— begin SUPPLIED DATA —

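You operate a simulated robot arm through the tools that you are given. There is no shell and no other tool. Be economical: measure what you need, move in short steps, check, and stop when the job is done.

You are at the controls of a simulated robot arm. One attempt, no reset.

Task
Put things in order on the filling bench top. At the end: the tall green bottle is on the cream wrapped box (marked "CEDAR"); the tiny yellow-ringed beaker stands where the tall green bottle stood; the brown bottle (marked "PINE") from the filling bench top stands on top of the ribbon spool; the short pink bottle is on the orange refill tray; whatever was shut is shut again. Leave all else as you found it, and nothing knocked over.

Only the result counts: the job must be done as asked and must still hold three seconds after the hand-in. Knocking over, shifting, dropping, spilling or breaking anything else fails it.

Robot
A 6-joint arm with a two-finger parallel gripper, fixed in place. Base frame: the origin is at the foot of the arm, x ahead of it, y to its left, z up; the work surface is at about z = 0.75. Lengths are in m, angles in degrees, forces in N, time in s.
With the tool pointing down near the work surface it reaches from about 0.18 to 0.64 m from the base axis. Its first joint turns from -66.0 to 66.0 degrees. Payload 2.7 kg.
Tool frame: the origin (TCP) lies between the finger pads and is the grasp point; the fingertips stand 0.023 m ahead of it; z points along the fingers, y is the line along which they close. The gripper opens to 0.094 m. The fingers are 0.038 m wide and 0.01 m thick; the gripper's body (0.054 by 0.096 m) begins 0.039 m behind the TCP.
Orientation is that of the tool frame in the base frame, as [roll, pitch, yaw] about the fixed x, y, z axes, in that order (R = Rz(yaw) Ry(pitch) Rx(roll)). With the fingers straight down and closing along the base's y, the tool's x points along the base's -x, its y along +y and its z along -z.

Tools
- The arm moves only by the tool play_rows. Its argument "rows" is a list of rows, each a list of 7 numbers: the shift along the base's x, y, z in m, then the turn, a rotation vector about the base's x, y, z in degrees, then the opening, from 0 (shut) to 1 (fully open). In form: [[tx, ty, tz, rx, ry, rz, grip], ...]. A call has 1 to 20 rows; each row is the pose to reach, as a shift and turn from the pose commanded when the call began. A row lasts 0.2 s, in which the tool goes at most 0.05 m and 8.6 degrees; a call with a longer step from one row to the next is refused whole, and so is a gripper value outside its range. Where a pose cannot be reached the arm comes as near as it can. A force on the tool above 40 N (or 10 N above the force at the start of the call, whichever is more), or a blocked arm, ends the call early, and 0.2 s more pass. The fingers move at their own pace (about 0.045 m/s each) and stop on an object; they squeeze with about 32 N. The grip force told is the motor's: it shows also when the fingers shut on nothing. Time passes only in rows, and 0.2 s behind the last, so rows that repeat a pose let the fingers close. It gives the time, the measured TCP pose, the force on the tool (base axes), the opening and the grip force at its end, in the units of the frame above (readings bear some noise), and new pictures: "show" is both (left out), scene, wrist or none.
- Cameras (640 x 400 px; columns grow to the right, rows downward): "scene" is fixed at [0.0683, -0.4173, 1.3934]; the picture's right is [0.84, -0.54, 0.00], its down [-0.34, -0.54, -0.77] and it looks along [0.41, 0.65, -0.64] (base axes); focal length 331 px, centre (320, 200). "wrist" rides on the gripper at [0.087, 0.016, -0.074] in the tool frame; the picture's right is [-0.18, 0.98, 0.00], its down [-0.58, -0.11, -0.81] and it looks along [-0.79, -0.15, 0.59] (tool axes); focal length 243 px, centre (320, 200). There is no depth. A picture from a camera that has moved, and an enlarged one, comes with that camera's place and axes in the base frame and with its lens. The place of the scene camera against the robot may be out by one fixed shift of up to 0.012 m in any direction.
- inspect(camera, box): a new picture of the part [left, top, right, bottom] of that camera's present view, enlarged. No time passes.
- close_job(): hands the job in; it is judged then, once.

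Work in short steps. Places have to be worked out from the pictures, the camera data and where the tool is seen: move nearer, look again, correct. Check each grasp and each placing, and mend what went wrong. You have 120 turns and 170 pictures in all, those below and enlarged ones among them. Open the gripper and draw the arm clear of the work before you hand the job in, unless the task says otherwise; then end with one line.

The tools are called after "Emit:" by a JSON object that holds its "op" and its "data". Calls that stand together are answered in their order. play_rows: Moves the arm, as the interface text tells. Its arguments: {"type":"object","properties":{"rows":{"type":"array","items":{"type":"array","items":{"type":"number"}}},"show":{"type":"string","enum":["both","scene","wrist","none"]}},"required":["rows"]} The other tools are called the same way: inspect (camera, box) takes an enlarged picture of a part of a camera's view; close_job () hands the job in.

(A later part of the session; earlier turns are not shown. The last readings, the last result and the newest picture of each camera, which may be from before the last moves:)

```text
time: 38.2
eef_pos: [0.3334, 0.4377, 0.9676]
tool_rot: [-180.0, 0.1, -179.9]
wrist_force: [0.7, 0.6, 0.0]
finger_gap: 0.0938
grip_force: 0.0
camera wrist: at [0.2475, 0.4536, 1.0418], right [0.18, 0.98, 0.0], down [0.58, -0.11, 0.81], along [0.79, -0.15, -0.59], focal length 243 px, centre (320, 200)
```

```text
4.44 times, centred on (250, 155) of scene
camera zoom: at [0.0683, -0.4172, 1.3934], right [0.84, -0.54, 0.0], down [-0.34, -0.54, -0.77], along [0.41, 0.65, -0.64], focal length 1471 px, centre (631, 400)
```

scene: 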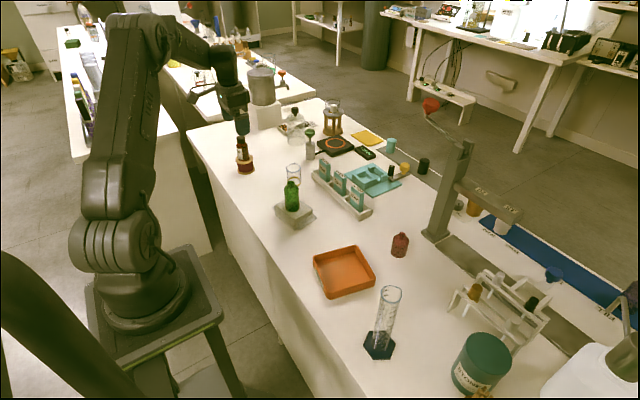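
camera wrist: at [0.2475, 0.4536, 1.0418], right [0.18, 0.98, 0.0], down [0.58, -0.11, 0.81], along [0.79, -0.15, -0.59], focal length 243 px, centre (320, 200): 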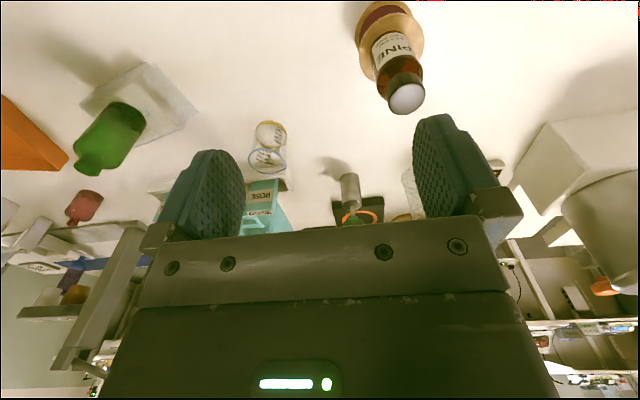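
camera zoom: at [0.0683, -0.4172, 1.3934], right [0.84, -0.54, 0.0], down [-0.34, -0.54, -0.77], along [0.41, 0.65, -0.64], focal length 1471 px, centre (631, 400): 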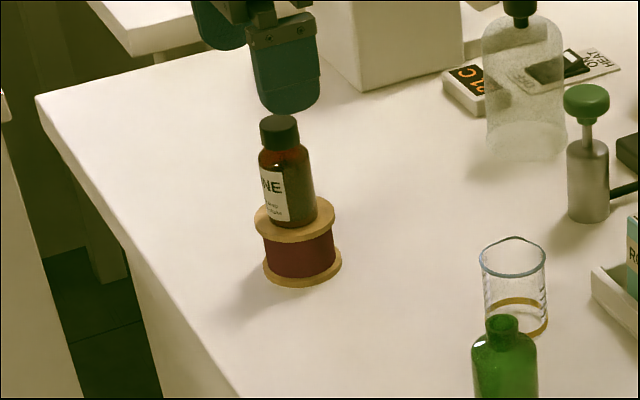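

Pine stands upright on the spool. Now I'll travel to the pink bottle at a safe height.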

— end SUPPLIED DATA —

* **WORK INSTRUCTIONS**
**a)** Show the exact text of the provided text starting from "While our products" and stopping at the end of "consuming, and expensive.".
**b)** I need the provided text continued from the place where it stops.

— begin PROVIDED TEXT —

Changes in the law may have a negative impact upon our business.

         While our products are subject to substantial regulation under federal,
state and local laws, we believe that our products are materially in compliance
with all laws governing their manufacture, sale and use. However, to the extent
the laws change, or if we introduce new products in the future, some or all of
our products may not comply with applicable federal, state or local laws.
Further, certain federal, state and local laws and industrial standards
currently regulate electrical and electronics equipment. Although standards for
electric vehicles are not yet generally available or accepted as industry
standards, our products may become subject to federal, state and local
regulation in the future. Compliance with this regulation could be burdensome,
time consuming, and expensive.

International expansion may cause problems for us.

— end PROVIDED TEXT —

* **EXERCISE ANSWERS**
**a)**
While our products are subject to substantial regulation under federal,
state and local laws, we believe that our products are materially in compliance
with all laws governing their manufacture, sale and use. However, to the extent
the laws change, or if we introduce new products in the future, some or all of
our products may not comply with applicable federal, state or local laws.
Further, certain federal, state and local laws and industrial standards
currently regulate electrical and electronics equipment. Although standards for
electric vehicles are not yet generally available or accepted as industry
standards, our products may become subject to federal, state and local
regulation in the future. Compliance with this regulation could be burdensome,
time consuming, and expensive.

**b)**
         We intend to expand our business globally. Assuming we conduct this
expansion, we may encounter many of the risks associated with international
business expansion. These risks include, but are not limited to language
barriers, fluctuations in currency exchange rates, political and economic
instability, regulatory compliance difficulties, problems enforcing agreements,
and greater exposure of our intellectual property to markets where a high


                                      -8-


probability of unlawful appropriation may occur. A failure to successfully
mitigate any of these potential risks could damage our business.

We may not be able to protect our internet address.

         We currently hold the internet address http://www.zapworld.com. We may
not be able to prevent third parties from acquiring internet addresses that are
similar to our address, which could adversely affect our business. Governmental
agencies and their designees generally regulate the acquisition and maintenance
of internet addresses. However, the regulation of internet addresses in the
United States and in foreign countries is subject to change. As a result, we may
not be able to acquire or maintain relevant internet addresses in all countries
where we conduct business.

Our success is heavily dependent on protecting our intellectual property rights.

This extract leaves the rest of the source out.